You could build a shallow history of computing by looking only at which company looked like it was taking over the world at any given moment. First there was IBM, then Microsoft, then Google, and now there’s Facebook. None of them ever did take over the world, and no one company ever will.
It was with that perspective in mind that I wrote Waving Goodbye to Facebook in the August issue of Linux Journal, which is now on the Web. The pull-grafs:
Responding in his own Newsweek blog, Barrett Sheridan called Zuckerberg’s plans a “Play to Take Over the Entire Internet“. In TechCrunch, MG Siegler’s headline read, “I Think Facebook Just Seized Control Of The Internet“. Whether or not Facebook is that ambitious, it won’t succeed at anything other than enlarging itself. The limits to that are those of any private architecture. It can get big, but not bigger than the planet. What Facebook has built is The Great Indoors. A lot of people like going there, just like a lot of people like going to shopping malls. But Facebook is a building, not geology.
The Web is geology. It is a wide open public space on which private and public structures can be built in boundless variety. Linux is probably the most widely used building material below and within those structures. Calculating its value is pointless, because — as Eric S. Raymond made clear long ago — Linux has use value more than sale value. As useful stuff, its leverage is boundless and therefore incalculable. It will also last as long as it remains useful.
The same cannot be said of Facebook, whose value is quite calculable, and which will thrive only as long as its revenue model and its investors’ patience holds out. Both of those will be shortened by the dissatisfaction of users, which Facebook has been risking increasingly over the years.

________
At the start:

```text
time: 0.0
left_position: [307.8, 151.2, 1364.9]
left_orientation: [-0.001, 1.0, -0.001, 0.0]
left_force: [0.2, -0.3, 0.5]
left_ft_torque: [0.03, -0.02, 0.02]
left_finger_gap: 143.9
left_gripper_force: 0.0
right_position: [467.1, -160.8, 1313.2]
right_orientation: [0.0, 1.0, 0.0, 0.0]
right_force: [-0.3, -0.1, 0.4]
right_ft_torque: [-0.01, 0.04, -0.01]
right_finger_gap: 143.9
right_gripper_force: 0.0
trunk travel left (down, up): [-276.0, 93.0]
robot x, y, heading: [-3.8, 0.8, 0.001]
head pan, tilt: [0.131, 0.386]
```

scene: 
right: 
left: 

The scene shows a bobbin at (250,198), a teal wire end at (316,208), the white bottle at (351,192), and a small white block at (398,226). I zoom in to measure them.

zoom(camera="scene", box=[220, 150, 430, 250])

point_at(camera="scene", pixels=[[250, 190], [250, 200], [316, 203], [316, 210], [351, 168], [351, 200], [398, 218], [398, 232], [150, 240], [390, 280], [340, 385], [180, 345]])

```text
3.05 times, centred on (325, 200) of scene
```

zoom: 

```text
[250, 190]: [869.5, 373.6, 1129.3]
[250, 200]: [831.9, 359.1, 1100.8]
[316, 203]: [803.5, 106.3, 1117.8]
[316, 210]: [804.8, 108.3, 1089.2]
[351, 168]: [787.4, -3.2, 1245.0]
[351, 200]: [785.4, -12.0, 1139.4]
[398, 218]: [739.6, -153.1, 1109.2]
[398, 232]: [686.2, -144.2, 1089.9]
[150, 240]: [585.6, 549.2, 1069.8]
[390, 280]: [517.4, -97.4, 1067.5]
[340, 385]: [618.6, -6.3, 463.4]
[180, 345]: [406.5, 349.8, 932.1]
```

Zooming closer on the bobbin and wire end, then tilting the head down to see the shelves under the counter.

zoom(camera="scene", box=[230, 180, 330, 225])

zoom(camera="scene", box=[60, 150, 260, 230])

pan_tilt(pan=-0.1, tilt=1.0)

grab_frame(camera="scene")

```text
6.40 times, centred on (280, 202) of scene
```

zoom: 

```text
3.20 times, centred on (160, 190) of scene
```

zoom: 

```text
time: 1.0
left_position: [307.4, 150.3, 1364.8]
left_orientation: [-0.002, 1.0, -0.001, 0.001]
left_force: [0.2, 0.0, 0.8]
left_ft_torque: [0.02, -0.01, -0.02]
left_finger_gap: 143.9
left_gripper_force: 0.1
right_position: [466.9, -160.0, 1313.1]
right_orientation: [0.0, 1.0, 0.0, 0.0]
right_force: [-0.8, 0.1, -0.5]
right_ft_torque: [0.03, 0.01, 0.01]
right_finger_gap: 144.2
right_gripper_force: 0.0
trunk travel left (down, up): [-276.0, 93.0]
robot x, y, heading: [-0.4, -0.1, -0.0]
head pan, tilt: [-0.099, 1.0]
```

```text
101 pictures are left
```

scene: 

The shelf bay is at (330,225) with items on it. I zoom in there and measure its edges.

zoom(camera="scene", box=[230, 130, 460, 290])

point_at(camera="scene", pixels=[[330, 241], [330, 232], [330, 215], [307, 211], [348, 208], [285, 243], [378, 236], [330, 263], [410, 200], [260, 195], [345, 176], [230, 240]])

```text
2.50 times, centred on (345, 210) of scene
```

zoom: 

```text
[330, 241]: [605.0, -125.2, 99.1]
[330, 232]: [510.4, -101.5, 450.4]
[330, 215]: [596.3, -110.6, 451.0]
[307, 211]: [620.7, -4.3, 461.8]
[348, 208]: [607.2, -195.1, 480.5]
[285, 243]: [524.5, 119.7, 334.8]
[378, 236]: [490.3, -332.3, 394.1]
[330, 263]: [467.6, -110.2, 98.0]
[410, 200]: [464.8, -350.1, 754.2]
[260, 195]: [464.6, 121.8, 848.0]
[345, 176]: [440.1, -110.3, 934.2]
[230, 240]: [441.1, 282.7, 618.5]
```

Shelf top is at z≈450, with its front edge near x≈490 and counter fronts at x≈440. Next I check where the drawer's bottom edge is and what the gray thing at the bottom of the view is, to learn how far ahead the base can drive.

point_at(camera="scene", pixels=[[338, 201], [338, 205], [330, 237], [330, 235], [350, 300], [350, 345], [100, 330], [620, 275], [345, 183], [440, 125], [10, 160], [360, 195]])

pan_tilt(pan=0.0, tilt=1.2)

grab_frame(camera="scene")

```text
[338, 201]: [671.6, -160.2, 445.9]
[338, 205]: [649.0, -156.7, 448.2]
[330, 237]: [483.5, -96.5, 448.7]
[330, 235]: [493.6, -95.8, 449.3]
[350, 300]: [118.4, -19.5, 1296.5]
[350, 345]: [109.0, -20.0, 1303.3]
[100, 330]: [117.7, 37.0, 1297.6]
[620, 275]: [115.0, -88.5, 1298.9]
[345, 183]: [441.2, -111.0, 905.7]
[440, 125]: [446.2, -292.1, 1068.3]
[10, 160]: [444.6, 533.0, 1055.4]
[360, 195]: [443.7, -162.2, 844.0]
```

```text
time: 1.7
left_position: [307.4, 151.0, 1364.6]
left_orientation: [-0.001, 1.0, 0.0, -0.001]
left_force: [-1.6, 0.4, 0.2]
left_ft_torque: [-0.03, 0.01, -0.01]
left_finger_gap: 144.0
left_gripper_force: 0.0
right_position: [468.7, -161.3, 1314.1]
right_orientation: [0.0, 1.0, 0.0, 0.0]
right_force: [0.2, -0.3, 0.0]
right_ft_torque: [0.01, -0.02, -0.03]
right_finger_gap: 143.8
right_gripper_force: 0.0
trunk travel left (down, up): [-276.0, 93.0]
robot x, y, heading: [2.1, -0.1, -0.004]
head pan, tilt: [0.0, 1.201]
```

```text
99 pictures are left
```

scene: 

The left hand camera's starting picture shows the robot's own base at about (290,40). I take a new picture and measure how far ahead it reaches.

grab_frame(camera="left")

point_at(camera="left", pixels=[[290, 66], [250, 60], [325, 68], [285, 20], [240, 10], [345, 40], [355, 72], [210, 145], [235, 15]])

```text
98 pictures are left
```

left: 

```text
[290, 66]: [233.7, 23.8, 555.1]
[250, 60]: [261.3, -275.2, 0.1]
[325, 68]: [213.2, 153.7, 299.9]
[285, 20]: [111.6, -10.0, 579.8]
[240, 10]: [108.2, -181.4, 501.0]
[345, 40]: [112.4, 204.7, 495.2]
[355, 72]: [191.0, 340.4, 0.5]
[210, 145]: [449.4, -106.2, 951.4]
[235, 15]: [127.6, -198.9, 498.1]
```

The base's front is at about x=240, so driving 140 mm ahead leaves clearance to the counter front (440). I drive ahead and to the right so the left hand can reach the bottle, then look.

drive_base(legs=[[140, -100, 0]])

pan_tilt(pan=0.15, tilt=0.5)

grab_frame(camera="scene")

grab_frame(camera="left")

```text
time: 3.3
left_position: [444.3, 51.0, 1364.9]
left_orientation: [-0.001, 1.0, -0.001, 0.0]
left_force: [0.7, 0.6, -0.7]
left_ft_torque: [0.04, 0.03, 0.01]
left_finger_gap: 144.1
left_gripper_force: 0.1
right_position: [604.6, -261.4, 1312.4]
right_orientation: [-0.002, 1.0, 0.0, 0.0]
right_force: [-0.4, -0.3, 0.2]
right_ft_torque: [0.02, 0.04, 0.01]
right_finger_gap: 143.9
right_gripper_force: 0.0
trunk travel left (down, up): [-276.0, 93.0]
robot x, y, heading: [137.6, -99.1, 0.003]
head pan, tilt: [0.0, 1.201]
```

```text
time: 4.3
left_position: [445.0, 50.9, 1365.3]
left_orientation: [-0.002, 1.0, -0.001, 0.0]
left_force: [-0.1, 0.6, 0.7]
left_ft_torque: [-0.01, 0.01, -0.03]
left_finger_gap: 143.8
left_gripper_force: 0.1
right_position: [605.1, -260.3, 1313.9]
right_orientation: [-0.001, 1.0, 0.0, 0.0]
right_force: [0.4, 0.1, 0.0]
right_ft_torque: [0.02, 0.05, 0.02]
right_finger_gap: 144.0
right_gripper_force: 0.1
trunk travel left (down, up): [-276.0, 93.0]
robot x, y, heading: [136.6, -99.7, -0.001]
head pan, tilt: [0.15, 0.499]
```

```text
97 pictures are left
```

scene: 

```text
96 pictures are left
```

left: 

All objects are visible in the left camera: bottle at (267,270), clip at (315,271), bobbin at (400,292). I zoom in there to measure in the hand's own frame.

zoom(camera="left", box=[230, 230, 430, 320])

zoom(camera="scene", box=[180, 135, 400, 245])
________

Of course, Facebook has little choice in that matter. To rephrase The Social Network‘s poster copy, you can’t make a billion friends without making a few million enemies. And, of course, following Facebook right now is kinda necessary. A few links I just moved here from tabs on my browser:
- CNet: Facebook granted geolocation patent. Here it is: United States Patent 7,809,805Stremel, et al.October 5, 2010, Systems and methods for automatically locating web-based social network members
- Wikipedia: Facebook
- Wikipedia: Criticism of Facebook
- FT: Facebook to imporove transparency
- HuffPo: The Social Network and the Real Social Network…
- Bloomberg Businessweek: Facebook Sells Your Friends
But then there is this, by Paul Boutin in the New York Times‘ Gadgetwise blog: Facebook Now Lets You Take Your Data With You. Thanks, Mark.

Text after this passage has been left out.